Actually, you might be able to blame the coach for the defense. Phil certainly has:

The Knicks are dead last in defense, despite the presence of Noah (the 2014 NBA Defensive Player of the Year), the dogged Courtney Lee and 7-foot Kristaps Porzingis at big forward. The team allows unending great looks that, thus far, opponents have knocked down. It can’t handle the defensive boards to save its early season, and the squad has already complained about its inability to prepare for the pick and roll-heavy NBA opponents that dot this league, as it routinely practices against triangle-runnin’ teammates on off days.

As if every member of the 2016-17 Knicks needed until this season’s practices to learn how to guard a pick and roll.

As if guarding against triangle “sets” in practice hindered Jackson’s old Bulls, who routinely made their way through pick and roll-heavy outfits from Cleveland, New York, Phoenix and Utah on their way toward six NBA titles in the 1990s.

Kurt Rambis, infamously, presided over a series of terrible defensive clubs in Minnesota during his time as head coach. He also worked as Jackson’s lead defensive anchor from the Los Angeles Lakers’ bench during a tiring Jackson’s “next year I may only coach road games!”-last few years running that team. Those teams, despite Derek Fisher’s limitations and Kobe Bryant’s indifference on that end, were quite good on the defensive side of the court.

Rambis took that job over from Jim Cleamons, who once left Jackson’s bench to coach the Dallas Mavericks after serving as defensive coordinator under Phil in Chicago. Cleamons attempted to use the triple-post offense in Dallas during his time as head coach, oddly on a team featuring Jason Kidd. It did not turn out well.

This … this may not either.

At this stage there are too many disparate, negative influences to get in the way of Jackson pushing a successful triangle run on the Knicks from afar. Rambis might be after the lead gig, Rose is after a new contract, Carmelo Anthony is still biding his time with boffo stats until that no-trade clause release for 2017-18, and so many other leveraging factors are at play in this hopelessly convoluted realm.

Betraying the principles of the offense in favor of (as I’m sure Phil sees is) penny-wise yet pound-foolish offensive work in random wins over Memphis or a new’ish Bulls group that doesn’t really care that never-were ex-teammates like Rose and Noah are in town is fine for a spell, but not for a long term run in Jackson’s eyes.

If the Knicks were 5-1 and toasts of the NBA while running screen and roll to Rose’s heart’s content, it might be passable.

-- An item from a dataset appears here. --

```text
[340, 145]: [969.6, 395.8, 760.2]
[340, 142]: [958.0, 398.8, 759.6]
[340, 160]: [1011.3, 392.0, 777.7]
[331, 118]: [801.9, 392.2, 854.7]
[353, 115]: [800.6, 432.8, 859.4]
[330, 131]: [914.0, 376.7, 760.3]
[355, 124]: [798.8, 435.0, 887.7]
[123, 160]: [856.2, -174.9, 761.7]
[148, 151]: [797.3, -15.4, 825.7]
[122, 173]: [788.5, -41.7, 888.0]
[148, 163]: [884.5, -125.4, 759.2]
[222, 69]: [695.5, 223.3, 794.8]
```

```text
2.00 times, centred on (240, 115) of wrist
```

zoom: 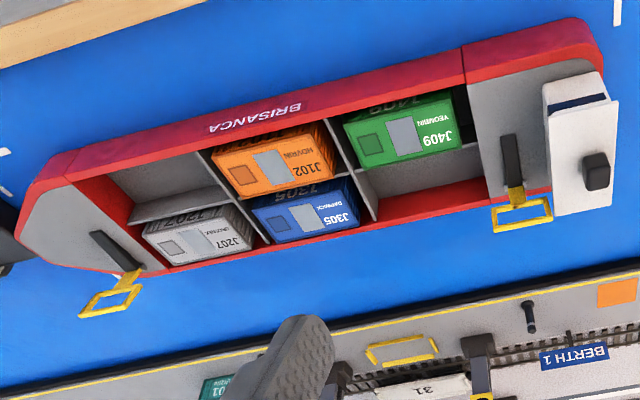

Not with a mediocre offense and 2-4 record, though.

Even then, with Phil Jackson, it might not be passable. Good cheer and good standings are two entirely different concepts that don’t always relate, sometimes.

He’s got a legacy to defend in his first real chance (for those with short memories, who forget Pete Myers and 1993-94) at quashing the idea that the triangle is only best suited for when Michael Jordan is around. This is the man who needed months’ worth of scorn to be convinced that Rambis wasn’t the right coach to lead these Knicks, and it’s hard to tell at this point if he prefers actual wins over moral victories lost The Right Way.

The Knicks couldn’t even pull that off against Utah on Sunday, at home, and that had to chafe at Jackson. And with this new bit of chatter, the team will once again earn the jokes it is already taking in:

Which is a shame. Because there are too many strong and impressive basketball personalities at work for this team, from the front office on down. This isn’t a squad that should be routinely falling down, yet here we are.